- **TASK DETAILS**
Transcribe the quoted passage beginning at "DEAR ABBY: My". Stop after "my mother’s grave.".

- **QUOTED PASSAGE**

○ ○ ○

DEAR ABBY: My nephew “George” — who dumped his wife and children for a barmaid — died recently. He was dead broke, so my sister paid for his funeral. I didn’t attend, but I was told that George’s cremated remains were put in a whiskey bottle by the barmaid, and the bottle was going to be buried in my mother’s grave.

Why my sister, his siblings and his kids went along with this idea I’ll never know. None of us were raised that way. I found out about it only after the service and put a stop to it. As far as I’m concerned, they could have buried him in a condom, but NOT in my mother’s grave! Was I wrong to put a stop to this travesty? — DISGUSTED UNCLE

DEAR DISGUSTED UNCLE: No, you weren’t. Your sister, nieces and nephews may have agreed because it seemed like a low-cost way to dispose of George’s remains. But I’ll bet they didn’t know the cemetery would charge a hefty fee for a second interment.

○ ○ ○

- **INFORMATION PROVIDED**

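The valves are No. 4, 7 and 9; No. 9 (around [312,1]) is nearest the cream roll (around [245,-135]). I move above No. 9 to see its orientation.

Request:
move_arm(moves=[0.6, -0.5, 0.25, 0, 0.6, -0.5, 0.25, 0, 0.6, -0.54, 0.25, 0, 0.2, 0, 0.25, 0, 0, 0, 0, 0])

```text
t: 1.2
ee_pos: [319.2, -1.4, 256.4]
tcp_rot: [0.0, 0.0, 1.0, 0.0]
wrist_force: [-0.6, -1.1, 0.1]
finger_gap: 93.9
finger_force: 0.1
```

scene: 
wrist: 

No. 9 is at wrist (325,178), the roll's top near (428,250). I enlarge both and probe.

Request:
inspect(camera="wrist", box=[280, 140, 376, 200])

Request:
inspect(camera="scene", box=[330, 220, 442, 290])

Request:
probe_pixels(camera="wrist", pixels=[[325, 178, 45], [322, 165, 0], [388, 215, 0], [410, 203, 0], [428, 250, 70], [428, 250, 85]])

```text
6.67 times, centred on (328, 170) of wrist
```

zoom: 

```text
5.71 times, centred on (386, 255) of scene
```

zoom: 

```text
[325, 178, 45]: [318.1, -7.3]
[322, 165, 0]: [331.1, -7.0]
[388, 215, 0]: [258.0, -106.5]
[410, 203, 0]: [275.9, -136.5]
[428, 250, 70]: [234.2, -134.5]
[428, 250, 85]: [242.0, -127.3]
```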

○ ○ ○

- **ANSWER**
DEAR ABBY: My nephew “George” — who dumped his wife and children for a barmaid — died recently. He was dead broke, so my sister paid for his funeral. I didn’t attend, but I was told that George’s cremated remains were put in a whiskey bottle by the barmaid, and the bottle was going to be buried in my mother’s grave.